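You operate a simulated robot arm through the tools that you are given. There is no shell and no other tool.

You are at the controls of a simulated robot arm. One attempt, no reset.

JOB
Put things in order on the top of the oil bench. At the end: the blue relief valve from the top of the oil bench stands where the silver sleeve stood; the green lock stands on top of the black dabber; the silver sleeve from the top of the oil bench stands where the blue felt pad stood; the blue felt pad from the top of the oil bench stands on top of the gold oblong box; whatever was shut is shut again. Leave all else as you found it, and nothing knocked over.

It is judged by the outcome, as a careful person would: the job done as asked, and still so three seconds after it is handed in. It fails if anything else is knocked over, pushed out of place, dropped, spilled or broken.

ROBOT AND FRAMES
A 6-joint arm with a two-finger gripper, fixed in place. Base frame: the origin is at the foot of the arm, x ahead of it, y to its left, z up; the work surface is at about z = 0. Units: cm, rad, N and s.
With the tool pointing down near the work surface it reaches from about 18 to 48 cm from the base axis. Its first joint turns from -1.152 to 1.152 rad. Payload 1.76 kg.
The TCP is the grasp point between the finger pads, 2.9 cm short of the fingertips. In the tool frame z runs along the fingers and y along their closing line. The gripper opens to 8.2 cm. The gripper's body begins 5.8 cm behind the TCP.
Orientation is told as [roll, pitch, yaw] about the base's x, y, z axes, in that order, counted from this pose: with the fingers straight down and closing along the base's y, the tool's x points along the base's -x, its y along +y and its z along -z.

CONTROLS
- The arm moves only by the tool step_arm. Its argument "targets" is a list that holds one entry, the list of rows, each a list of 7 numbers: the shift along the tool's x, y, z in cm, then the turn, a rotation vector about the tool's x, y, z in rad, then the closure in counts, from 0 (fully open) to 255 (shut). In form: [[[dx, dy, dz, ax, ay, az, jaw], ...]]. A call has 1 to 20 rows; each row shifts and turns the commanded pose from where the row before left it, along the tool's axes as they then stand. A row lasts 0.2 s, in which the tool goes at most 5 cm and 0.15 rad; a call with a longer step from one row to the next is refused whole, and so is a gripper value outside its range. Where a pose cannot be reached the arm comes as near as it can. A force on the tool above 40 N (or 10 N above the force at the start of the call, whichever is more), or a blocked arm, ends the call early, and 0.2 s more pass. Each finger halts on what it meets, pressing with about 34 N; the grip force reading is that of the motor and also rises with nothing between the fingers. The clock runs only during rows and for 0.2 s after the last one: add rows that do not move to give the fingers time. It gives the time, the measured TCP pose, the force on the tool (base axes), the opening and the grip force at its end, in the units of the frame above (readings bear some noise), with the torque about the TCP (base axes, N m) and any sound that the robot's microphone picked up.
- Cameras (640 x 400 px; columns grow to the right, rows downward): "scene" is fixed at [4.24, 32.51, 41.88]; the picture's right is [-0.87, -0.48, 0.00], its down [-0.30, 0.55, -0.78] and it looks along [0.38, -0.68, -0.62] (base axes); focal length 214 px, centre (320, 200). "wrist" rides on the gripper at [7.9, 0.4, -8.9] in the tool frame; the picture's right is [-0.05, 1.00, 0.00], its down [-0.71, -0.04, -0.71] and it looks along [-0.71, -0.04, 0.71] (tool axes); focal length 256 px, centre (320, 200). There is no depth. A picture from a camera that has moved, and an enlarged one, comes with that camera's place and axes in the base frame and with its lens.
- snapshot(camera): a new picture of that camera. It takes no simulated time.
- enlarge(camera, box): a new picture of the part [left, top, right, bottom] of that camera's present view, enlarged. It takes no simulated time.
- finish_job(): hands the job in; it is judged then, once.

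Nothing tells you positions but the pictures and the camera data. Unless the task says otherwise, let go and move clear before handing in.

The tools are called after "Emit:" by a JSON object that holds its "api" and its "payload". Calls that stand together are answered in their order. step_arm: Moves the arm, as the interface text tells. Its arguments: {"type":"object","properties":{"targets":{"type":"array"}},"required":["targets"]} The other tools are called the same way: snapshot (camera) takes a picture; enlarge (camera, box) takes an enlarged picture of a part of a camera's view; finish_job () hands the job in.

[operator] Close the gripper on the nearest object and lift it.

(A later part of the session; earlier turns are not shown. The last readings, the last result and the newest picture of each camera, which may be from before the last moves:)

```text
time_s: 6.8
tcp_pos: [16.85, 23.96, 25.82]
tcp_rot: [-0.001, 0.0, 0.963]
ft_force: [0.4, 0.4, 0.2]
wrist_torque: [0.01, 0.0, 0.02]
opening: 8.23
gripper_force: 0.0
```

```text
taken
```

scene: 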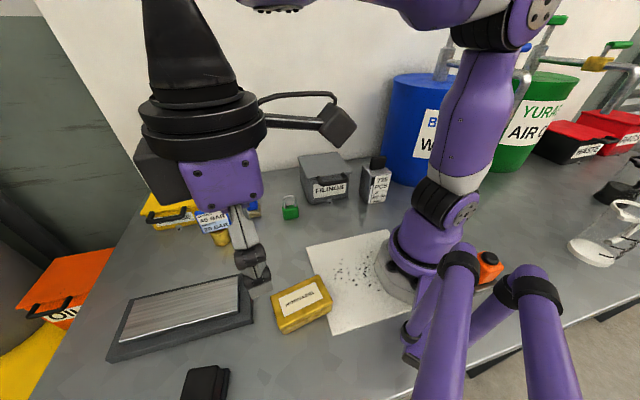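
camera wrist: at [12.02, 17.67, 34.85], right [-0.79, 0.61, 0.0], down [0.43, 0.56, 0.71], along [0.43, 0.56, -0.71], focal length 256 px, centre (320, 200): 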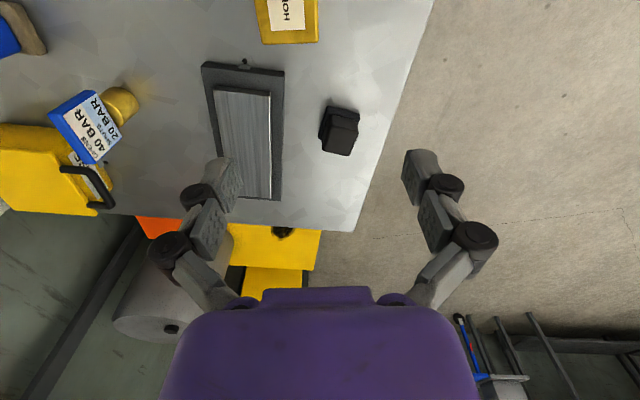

Brief> Omit every picture, then reproduce the rest of the listing exactly.

Task result>
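You operate a simulated robot arm through the tools that you are given. There is no shell and no other tool.

You are at the controls of a simulated robot arm. One attempt, no reset.

JOB
Put things in order on the top of the oil bench. At the end: the blue relief valve from the top of the oil bench stands where the silver sleeve stood; the green lock stands on top of the black dabber; the silver sleeve from the top of the oil bench stands where the blue felt pad stood; the blue felt pad from the top of the oil bench stands on top of the gold oblong box; whatever was shut is shut again. Leave all else as you found it, and nothing knocked over.

It is judged by the outcome, as a careful person would: the job done as asked, and still so three seconds after it is handed in. It fails if anything else is knocked over, pushed out of place, dropped, spilled or broken.

ROBOT AND FRAMES
A 6-joint arm with a two-finger gripper, fixed in place. Base frame: the origin is at the foot of the arm, x ahead of it, y to its left, z up; the work surface is at about z = 0. Units: cm, rad, N and s.
With the tool pointing down near the work surface it reaches from about 18 to 48 cm from the base axis. Its first joint turns from -1.152 to 1.152 rad. Payload 1.76 kg.
The TCP is the grasp point between the finger pads, 2.9 cm short of the fingertips. In the tool frame z runs along the fingers and y along their closing line. The gripper opens to 8.2 cm. The gripper's body begins 5.8 cm behind the TCP.
Orientation is told as [roll, pitch, yaw] about the base's x, y, z axes, in that order, counted from this pose: with the fingers straight down and closing along the base's y, the tool's x points along the base's -x, its y along +y and its z along -z.

CONTROLS
- The arm moves only by the tool step_arm. Its argument "targets" is a list that holds one entry, the list of rows, each a list of 7 numbers: the shift along the tool's x, y, z in cm, then the turn, a rotation vector about the tool's x, y, z in rad, then the closure in counts, from 0 (fully open) to 255 (shut). In form: [[[dx, dy, dz, ax, ay, az, jaw], ...]]. A call has 1 to 20 rows; each row shifts and turns the commanded pose from where the row before left it, along the tool's axes as they then stand. A row lasts 0.2 s, in which the tool goes at most 5 cm and 0.15 rad; a call with a longer step from one row to the next is refused whole, and so is a gripper value outside its range. Where a pose cannot be reached the arm comes as near as it can. A force on the tool above 40 N (or 10 N above the force at the start of the call, whichever is more), or a blocked arm, ends the call early, and 0.2 s more pass. Each finger halts on what it meets, pressing with about 34 N; the grip force reading is that of the motor and also rises with nothing between the fingers. The clock runs only during rows and for 0.2 s after the last one: add rows that do not move to give the fingers time. It gives the time, the measured TCP pose, the force on the tool (base axes), the opening and the grip force at its end, in the units of the frame above (readings bear some noise), with the torque about the TCP (base axes, N m) and any sound that the robot's microphone picked up.
- Cameras (640 x 400 px; columns grow to the right, rows downward): "scene" is fixed at [4.24, 32.51, 41.88]; the picture's right is [-0.87, -0.48, 0.00], its down [-0.30, 0.55, -0.78] and it looks along [0.38, -0.68, -0.62] (base axes); focal length 214 px, centre (320, 200). "wrist" rides on the gripper at [7.9, 0.4, -8.9] in the tool frame; the picture's right is [-0.05, 1.00, 0.00], its down [-0.71, -0.04, -0.71] and it looks along [-0.71, -0.04, 0.71] (tool axes); focal length 256 px, centre (320, 200). There is no depth. A picture from a camera that has moved, and an enlarged one, comes with that camera's place and axes in the base frame and with its lens.
- snapshot(camera): a new picture of that camera. It takes no simulated time.
- enlarge(camera, box): a new picture of the part [left, top, right, bottom] of that camera's present view, enlarged. It takes no simulated time.
- finish_job(): hands the job in; it is judged then, once.

Nothing tells you positions but the pictures and the camera data. Unless the task says otherwise, let go and move clear before handing in.

The tools are called after "Emit:" by a JSON object that holds its "api" and its "payload". Calls that stand together are answered in their order. step_arm: Moves the arm, as the interface text tells. Its arguments: {"type":"object","properties":{"targets":{"type":"array"}},"required":["targets"]} The other tools are called the same way: snapshot (camera) takes a picture; enlarge (camera, box) takes an enlarged picture of a part of a camera's view; finish_job () hands the job in.

[operator] Close the gripper on the nearest object and lift it.

(A later part of the session; earlier turns are not shown. The last readings, the last result and the newest picture of each camera, which may be from before the last moves:)

```text
time_s: 6.8
tcp_pos: [16.85, 23.96, 25.82]
tcp_rot: [-0.001, 0.0, 0.963]
ft_force: [0.4, 0.4, 0.2]
wrist_torque: [0.01, 0.0, 0.02]
opening: 8.23
gripper_force: 0.0
```

```text
taken
```

scene: 
camera wrist: at [12.02, 17.67, 34.85], right [-0.79, 0.61, 0.0], down [0.43, 0.56, 0.71], along [0.43, 0.56, -0.71], focal length 256 px, centre (320, 200): 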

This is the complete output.